First problem came when buying the parts. Both the CPU and motherboard I wanted were out of stock when I went to buy, so I selected alternates. I then took the thing home. Started assembling it the next day. The assembly process was reasonably straightforward, once I figured out what goes where. Then came the first boot. YAY, it boots! BOO, it won't boot my OS install USB key. 4 hours of frustration ensued as I tried various methods to get it to USB boot.

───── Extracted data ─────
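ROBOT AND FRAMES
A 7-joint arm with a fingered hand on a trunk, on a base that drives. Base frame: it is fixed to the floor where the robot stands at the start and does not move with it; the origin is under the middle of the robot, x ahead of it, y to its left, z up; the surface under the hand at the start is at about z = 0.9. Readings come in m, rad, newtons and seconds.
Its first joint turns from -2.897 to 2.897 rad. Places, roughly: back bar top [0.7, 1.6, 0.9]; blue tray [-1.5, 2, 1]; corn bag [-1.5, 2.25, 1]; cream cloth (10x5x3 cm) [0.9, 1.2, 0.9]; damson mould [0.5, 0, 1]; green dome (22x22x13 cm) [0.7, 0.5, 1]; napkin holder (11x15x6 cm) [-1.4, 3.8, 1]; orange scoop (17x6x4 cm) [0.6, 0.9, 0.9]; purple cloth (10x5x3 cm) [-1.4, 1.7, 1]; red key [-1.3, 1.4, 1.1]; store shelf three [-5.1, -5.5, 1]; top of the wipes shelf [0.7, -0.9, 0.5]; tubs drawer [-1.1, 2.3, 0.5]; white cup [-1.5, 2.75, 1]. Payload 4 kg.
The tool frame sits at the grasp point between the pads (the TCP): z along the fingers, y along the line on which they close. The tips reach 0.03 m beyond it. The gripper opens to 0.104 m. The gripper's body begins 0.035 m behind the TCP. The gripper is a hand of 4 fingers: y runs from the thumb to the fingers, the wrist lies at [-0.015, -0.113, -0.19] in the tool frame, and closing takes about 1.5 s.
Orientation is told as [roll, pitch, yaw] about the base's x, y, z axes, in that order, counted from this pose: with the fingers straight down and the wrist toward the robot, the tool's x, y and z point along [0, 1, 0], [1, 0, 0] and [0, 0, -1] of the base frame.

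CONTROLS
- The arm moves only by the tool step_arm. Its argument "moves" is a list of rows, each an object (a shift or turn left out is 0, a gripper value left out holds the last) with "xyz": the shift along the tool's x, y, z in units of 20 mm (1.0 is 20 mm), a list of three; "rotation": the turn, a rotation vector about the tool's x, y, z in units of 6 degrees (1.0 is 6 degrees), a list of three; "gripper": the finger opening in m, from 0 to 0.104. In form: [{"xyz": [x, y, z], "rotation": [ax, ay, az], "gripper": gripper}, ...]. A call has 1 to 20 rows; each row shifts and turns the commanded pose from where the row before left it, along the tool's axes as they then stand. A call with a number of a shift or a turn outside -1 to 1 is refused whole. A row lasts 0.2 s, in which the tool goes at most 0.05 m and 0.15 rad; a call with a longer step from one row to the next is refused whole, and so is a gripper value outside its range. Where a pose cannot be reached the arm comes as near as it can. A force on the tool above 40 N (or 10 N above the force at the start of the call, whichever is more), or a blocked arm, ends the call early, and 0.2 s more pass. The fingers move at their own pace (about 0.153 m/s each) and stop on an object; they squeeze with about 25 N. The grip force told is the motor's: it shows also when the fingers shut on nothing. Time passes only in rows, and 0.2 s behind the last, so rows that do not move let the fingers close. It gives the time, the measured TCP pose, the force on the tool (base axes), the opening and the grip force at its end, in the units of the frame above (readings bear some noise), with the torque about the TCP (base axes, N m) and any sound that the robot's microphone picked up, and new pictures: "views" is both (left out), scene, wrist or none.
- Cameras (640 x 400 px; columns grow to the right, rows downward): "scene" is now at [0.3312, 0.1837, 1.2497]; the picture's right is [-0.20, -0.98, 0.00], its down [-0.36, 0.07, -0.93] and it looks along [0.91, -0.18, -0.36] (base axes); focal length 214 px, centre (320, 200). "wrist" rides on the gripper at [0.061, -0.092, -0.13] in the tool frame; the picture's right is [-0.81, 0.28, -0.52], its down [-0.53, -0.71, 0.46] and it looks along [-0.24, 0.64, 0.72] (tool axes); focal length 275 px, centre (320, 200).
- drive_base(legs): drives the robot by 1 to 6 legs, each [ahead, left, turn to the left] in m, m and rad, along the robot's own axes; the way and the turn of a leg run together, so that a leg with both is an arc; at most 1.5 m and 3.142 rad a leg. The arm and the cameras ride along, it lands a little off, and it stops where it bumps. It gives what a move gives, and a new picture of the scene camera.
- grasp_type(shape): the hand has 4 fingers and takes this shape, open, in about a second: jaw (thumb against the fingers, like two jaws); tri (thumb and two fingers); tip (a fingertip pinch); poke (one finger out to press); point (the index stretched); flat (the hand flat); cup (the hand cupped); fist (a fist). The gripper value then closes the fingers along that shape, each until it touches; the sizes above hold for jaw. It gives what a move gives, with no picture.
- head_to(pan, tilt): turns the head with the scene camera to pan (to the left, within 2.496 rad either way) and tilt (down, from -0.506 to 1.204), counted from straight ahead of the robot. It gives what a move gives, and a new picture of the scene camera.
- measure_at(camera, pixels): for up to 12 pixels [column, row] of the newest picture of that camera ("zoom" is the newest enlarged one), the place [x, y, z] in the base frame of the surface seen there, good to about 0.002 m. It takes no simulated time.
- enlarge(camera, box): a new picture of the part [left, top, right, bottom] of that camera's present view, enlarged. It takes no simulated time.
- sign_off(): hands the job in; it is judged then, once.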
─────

Finally, I stumbled upon a weird hack involving 2 USB drives and a small loader program on the first USB used to boot the OS installer on the second USB. That worked... but now the OS installer won't boot into a usable state, because it didn't recognize my graphics hardware. So, I fiddled with the boot parameters until I found a combination that worked, installed the OS, rebooted. Changed boot parameters again so I could log in... installed the graphics driver, rebooted, installed OS updates, rebooted, and... FINALLY, it works normally, after 7 hours total spent (2 assembly, 4 troubleshooting boot failure, 1 troubleshooting OS installer failure).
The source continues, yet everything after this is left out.